Les députés de LREM sont-ils les "community managers" de la nation ?

Par Arno Pons  |   |  621  mots
Arno Pons.
L'arrivée massive de députés LREM va apporter de nombreux changements, notamment en raison de nombreux profils issus de l'économie et de la culture du numérique. Par Arno Pons, directeur général de 5emeGauche-Herezie Group, délégué général de la fondation « Digital New Deal », enseignant à SciencesPo.

Une révolution est belle et bien en marche, et il ne s'agit pas uniquement de la révolution politique d'Emmanuel Macron, mais aussi celle plus profonde de la révolution numérique. Les deux semblent intimement liées, le succès de l'étiquette République En Marche aux législatives est autant une conséquence du « dégagisme » ambiant lié à une classe politique vieillissante et déconnectée, qu'à une soif de participation, vague de fond liée à la « digitalisation des esprits ».

Les députés de la République En Marche sont les premiers élus d'une nouvelle ère, celle de la génération post-internet et post-bipartisme.

Une identité d'entrepreneurs politiques

Et si cette génération Macron devrait être fidèle à leur leader, elle devrait a priori aussi l'être à leur identité d'entrepreneurs politiques. Leur autonomie vis-à-vis du parti va nécessairement offrir une liberté de ton qui devrait donner naissance à une forme inédite d'animation au sein du groupe REM.
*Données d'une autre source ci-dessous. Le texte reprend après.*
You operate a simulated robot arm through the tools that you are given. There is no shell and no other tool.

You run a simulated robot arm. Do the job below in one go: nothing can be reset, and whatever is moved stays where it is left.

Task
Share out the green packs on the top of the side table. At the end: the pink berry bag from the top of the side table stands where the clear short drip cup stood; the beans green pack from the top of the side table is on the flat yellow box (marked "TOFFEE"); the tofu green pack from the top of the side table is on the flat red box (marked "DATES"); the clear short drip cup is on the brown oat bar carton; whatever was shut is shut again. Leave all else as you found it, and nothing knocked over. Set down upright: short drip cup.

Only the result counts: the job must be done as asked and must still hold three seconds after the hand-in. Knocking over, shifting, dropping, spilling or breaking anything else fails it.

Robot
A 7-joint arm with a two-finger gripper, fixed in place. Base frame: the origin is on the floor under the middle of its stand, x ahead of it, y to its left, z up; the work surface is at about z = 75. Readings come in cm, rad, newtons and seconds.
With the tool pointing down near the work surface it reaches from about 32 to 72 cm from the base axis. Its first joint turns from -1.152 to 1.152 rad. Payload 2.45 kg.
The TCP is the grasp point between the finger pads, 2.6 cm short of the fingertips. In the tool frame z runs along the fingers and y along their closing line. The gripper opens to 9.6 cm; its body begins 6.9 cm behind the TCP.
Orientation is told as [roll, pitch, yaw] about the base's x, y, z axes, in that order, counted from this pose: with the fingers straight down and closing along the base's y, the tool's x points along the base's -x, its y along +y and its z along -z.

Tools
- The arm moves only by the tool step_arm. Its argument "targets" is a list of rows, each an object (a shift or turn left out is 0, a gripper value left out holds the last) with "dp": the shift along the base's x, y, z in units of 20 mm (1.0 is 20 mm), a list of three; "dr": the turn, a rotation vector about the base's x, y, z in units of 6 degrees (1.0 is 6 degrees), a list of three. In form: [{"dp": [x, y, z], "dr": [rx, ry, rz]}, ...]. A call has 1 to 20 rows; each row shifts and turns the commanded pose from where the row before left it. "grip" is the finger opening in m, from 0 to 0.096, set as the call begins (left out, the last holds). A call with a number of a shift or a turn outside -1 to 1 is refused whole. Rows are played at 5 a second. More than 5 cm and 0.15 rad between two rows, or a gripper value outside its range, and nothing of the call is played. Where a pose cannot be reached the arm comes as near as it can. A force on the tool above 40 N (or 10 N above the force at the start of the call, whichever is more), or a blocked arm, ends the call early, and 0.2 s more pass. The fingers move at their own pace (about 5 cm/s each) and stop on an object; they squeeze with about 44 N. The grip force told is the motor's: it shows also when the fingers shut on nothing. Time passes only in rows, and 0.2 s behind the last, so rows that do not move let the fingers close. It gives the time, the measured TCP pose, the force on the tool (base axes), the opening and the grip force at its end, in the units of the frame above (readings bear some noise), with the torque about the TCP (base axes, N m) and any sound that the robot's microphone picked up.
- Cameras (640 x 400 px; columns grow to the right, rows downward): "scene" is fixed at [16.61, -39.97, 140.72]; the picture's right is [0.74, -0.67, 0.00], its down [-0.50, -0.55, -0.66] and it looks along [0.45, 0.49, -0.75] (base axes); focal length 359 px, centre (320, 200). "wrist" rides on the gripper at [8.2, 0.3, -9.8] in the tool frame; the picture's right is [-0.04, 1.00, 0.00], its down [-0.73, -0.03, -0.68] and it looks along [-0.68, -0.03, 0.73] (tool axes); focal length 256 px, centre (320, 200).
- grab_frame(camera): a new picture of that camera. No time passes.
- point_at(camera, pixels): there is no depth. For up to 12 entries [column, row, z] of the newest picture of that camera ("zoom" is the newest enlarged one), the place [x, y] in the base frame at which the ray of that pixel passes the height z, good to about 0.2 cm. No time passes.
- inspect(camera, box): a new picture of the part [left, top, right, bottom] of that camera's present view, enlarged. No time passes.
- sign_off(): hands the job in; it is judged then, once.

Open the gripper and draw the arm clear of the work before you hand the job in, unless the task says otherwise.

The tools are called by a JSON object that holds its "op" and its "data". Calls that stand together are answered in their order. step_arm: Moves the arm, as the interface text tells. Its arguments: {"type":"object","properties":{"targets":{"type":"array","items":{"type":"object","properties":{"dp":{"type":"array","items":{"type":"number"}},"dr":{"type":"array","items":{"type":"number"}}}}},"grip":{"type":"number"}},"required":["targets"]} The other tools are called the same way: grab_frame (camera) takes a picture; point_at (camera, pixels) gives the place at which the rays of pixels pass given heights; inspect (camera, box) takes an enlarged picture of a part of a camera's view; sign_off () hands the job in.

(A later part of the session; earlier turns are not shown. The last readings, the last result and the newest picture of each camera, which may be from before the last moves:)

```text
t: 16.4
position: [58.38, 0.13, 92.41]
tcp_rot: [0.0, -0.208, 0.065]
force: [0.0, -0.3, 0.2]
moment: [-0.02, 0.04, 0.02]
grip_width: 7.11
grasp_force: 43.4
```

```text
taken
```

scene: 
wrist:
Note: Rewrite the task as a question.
Cette nouvelle majorité aura sans doute à cœur de lutter contre la désintermédiation qui guette en politique en redevenant cet intermédiaire représentatif indispensable à notre vie politique.

Ces députés d'un nouveau type, issus pour l'essentiel de la société civile, vont dessiner un mode représentatif plus en phase avec les nouvelles attentes. Leur légitimité en tant qu'acteurs de la vie économique et l'énergie de leur jeunesse sont autant de promesses de réussite de la transformation sociale.

"L'assemblée sociale"

L'Assemblée nationale couleur En Marche pourrait être ainsi l'occasion de repenser totalement le rôle du Palais Bourbon en devenant « l'assemblée sociale » qu'appelait Pierre Mendes-France de ses vœux dans « La République moderne » en 1962.

Sociale tout d'abord au sens politique du terme. En devenant à la fois la chambre de représentation citoyenne et celle des forces vives de notre pays, l'Assemblée nationale peut devenir la « chambre des négociations collectives » en s'appuyant, via ses nouveaux députés, sur un monde professionnel connecté au réseau de citoyens actifs (que devrait être le parti En Marche) et faire enfin aboutir l'idéal de social-démocratie tant attendu dans notre pays.

Si elle veut éviter que la rue soit le seul lieu d'expression du peuple, la nouvelle majorité a intérêt à réussir ce que le Conseil économique, social et environnemental (CESE) n'est jamais parvenu à faire en devenant le lieu d'expression d'une démocratie sociale et continue.

"Social Media"

Sociale ensuite au sens digital du terme, c'est-à-dire « Social Media ».

Les députés devront en plus de ces nombreuses missions législatives qui sont les leurs, ajouter une nouvelle casquette en devenant les administrateurs de leurs communautés locales, les « community manager » d'un réseau social physique : la nation.

A l'instar des community manager sur internet qui animent et fédèrent des communautés présentes sur les réseaux sociaux comme Facebook, ces « community organizer » de l'ère digital auront la responsabilité de relayer l'action du gouvernement sur le terrain, modérer les réactions, et remonter les commentaires en qualifiant politiquement l'humeur des citoyens (leurs « like»).

Ce rôle de community manager, situé à l'articulation entre « syndicaliste de la société civile » et représentant politique local, serait un formidable moyen de faire émerger des leaders d'un nouveau genre.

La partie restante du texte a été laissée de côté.